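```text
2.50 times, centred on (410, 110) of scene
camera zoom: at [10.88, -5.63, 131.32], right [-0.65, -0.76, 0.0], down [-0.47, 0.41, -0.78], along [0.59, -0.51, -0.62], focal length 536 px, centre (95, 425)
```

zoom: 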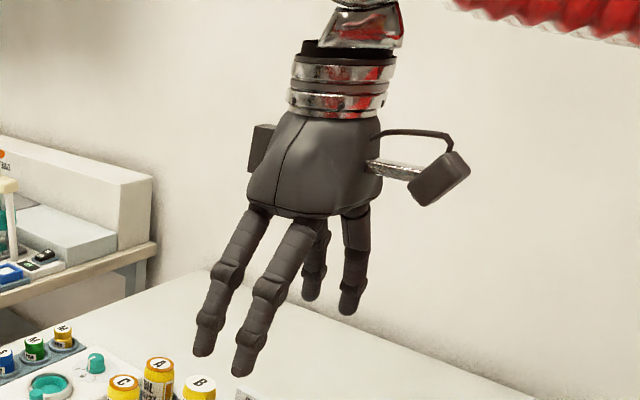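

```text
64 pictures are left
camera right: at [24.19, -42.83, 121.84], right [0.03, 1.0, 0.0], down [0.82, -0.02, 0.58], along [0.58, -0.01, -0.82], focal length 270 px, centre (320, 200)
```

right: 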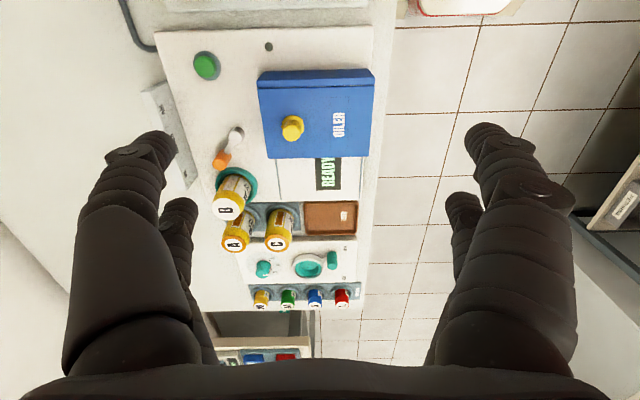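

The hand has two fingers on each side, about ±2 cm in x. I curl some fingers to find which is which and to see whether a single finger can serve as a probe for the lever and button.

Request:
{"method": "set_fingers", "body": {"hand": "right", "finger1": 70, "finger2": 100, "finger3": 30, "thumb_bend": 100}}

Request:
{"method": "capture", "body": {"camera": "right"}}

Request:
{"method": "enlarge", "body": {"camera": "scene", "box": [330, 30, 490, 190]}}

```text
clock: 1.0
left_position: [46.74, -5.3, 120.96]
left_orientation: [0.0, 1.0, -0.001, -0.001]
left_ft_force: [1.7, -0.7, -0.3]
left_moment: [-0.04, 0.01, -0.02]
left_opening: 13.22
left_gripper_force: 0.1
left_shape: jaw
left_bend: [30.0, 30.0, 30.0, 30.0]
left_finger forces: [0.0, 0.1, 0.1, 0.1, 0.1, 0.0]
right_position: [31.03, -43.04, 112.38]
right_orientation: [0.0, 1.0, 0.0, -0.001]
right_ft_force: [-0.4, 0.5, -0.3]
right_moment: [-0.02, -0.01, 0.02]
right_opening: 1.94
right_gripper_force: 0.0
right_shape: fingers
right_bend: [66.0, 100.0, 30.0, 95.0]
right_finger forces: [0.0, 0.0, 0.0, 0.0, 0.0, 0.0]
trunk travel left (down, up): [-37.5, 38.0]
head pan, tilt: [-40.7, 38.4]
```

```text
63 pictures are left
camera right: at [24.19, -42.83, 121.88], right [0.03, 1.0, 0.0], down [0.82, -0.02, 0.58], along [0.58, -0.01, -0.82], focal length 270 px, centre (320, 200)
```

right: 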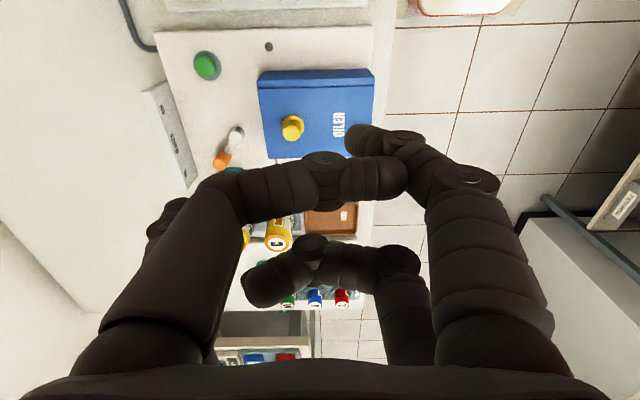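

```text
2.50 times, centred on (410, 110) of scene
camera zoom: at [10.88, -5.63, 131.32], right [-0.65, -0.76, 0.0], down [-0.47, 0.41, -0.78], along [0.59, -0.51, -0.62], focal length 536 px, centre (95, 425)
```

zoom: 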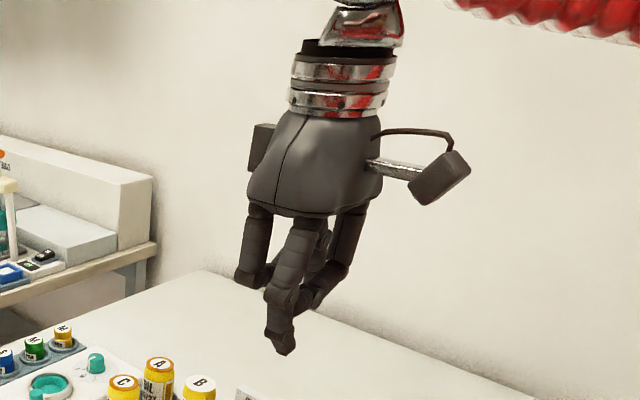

==================================================

Output the data exactly. Pictures don't belong in the result. Put each line that is not blank into a JSON list as a string.

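[
  "```text",
  "2.50 times, centred on (410, 110) of scene",
  "camera zoom: at [10.88, -5.63, 131.32], right [-0.65, -0.76, 0.0], down [-0.47, 0.41, -0.78], along [0.59, -0.51, -0.62], focal length 536 px, centre (95, 425)",
  "```",
  "zoom: ",
  "```text",
  "64 pictures are left",
  "camera right: at [24.19, -42.83, 121.84], right [0.03, 1.0, 0.0], down [0.82, -0.02, 0.58], along [0.58, -0.01, -0.82], focal length 270 px, centre (320, 200)",
  "```",
  "right: ",
  "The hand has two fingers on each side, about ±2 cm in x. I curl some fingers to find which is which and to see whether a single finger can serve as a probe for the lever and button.",
  "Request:",
  "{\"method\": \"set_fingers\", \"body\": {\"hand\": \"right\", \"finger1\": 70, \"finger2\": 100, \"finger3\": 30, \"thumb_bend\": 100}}",
  "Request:",
  "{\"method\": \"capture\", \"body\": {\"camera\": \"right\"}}",
  "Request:",
  "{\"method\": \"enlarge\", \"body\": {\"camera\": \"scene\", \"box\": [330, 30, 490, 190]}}",
  "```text",
  "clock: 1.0",
  "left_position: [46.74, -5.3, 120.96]",
  "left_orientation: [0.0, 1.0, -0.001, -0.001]",
  "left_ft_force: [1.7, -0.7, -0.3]",
  "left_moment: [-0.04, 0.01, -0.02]",
  "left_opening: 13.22",
  "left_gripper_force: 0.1",
  "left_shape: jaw",
  "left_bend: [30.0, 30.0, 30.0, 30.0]",
  "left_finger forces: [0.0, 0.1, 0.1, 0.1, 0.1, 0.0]",
  "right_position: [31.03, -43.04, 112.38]",
  "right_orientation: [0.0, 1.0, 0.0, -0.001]",
  "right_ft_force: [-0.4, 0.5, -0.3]",
  "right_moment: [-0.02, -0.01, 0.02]",
  "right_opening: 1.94",
  "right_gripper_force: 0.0",
  "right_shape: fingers",
  "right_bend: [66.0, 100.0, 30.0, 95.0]",
  "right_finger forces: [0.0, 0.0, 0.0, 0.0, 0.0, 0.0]",
  "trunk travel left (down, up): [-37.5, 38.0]",
  "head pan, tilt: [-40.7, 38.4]",
  "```",
  "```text",
  "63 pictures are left",
  "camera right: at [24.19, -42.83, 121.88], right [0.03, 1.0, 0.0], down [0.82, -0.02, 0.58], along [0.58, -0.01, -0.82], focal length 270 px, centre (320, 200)",
  "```",
  "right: ",
  "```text",
  "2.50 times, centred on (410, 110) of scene",
  "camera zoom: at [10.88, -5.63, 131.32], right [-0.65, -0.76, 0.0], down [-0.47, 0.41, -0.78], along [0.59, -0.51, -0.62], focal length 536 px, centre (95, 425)",
  "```",
  "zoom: "
]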